About our Research
Research in the Geoghegan lab focuses on the bacterial pathogen Staphylococcus aureus. Our main interest is in understanding the interaction between S. aureus and the human host during colonisation and infection through the study of bacterial factors that promote interaction with human cells and tissues and allow persistence in the human body.
A major focus is on understanding how S. aureus establishes itself in two medically important habitats. The human nose is the main site of colonisation in healthy humans and our research aims to further knowledge of the fundamental mechanisms used by S. aureus to persist at this site. This is important because colonisation is a major risk factor for invasive infection. The second habitat we investigate is the skin of atopic dermatitis (AD) patients. AD skin lesions are particularly susceptible to bacterial colonisation and infection and we are exploring this niche to gain new insights into the host-pathogen interaction. We are also interested in understanding how molecules produced by bacterial residents of the human microbiota influence nasal colonisation and skin infection.
We study the mechanistic basis of biofilm formation in methicillin resistant S. aureus (MRSA). By growing as biofilm communities on catheters, heart valves and artificial joints, bacteria avoid being killed by antibiotics and the human immune system. Our group are investigating the molecular basis of protein-mediated biofilm formation in MRSA. We have found that it is possible to prevent staphylococci from building biofilms by targeting the protein linkages that hold the bacteria together and the interactions that facilitate adherence to surfaces. These findings offer new opportunities for the development of compounds to prevent biofilm formation by staphylococci.
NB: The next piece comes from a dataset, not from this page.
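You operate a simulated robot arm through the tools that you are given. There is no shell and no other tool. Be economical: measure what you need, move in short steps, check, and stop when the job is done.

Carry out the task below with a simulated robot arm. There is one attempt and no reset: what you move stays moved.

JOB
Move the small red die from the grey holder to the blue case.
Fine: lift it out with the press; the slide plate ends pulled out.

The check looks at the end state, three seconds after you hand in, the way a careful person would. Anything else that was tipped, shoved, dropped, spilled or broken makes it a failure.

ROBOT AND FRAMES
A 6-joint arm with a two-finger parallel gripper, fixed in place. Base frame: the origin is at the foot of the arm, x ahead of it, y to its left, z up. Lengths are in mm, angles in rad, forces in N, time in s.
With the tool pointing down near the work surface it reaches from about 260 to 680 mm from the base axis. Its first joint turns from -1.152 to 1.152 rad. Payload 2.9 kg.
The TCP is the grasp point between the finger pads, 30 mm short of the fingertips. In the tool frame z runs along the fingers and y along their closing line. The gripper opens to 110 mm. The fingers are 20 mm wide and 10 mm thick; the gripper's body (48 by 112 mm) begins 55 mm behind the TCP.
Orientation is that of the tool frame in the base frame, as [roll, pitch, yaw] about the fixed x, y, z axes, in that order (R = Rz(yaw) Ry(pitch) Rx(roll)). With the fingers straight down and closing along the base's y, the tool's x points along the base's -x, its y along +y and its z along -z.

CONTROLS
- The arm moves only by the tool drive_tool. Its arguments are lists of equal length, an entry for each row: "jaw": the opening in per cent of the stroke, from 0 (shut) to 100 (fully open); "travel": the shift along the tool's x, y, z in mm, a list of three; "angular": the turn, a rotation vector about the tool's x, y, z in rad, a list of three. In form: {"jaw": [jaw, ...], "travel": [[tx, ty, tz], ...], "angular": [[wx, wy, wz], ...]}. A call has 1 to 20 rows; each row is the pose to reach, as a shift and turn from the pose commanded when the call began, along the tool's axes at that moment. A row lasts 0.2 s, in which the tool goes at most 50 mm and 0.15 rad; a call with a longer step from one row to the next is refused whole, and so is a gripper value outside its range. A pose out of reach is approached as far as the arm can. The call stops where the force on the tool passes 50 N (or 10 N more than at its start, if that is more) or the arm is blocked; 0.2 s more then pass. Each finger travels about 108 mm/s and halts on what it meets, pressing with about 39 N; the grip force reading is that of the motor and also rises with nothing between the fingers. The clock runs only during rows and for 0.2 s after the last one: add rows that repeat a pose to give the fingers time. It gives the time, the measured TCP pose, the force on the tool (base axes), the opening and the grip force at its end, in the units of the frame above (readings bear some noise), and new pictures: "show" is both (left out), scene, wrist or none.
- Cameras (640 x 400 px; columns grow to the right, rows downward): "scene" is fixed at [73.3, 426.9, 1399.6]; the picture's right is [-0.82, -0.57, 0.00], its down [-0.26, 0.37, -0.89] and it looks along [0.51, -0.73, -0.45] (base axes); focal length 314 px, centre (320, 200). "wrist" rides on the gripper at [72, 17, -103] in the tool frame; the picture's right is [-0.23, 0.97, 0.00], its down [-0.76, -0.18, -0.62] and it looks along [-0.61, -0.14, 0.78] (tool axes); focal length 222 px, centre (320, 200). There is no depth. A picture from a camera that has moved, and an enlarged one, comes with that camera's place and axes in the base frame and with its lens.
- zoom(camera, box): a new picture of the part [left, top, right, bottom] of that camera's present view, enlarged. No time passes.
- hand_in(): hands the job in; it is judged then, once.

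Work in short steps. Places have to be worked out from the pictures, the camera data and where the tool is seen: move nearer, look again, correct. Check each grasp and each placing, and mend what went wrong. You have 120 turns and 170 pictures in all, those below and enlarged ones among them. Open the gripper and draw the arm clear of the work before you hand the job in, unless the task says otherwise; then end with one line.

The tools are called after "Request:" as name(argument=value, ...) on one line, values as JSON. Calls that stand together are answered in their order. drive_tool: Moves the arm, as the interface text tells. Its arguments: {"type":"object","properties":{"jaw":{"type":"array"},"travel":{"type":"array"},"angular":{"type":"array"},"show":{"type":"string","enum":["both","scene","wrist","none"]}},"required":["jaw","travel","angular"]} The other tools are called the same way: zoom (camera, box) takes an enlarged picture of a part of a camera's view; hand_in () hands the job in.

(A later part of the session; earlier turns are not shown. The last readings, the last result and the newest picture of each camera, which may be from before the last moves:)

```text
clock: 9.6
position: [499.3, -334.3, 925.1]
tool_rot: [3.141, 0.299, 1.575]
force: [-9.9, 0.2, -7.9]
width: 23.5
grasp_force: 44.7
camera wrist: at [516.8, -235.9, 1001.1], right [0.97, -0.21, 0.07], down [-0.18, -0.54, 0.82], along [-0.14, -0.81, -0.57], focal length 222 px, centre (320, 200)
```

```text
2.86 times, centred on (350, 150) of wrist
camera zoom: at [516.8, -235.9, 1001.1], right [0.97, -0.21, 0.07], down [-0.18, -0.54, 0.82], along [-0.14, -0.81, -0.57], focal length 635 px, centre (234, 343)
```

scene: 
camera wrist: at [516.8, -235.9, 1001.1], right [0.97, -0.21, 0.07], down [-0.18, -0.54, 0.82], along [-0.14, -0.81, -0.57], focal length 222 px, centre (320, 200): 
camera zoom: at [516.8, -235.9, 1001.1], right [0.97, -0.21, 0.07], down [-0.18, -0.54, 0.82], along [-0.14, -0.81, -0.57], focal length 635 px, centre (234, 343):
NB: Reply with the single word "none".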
A major research interest in the Geoghegan lab is in understanding how copper tolerance genes contribute to the ability of MRSA to colonise and persist during human infection. We are investigating how copper tolerance genes carried on mobile genetic elements and allow MRSA to resist the antibacterial effects of copper also help the bacteria to withstand killing by human immune cells. This is related to our interest in antibiotic resistance in pathogenic bacteria and the link between metal and antibiotic use in food-production animals and antibiotic resistance in human pathogens.
A) The bacteria (gold) attach to a surface inside the body (such as human cells, shown here) during the initial stages of infection. Once they attach, the bacteria begin to grow and link together. They build large accumulations of bacteria known as biofilms. Precisely targeting the binding sites on bacterial proteins can prevent attachment to the host surface (B) or prevent linkages from forming during biofilm formation (C).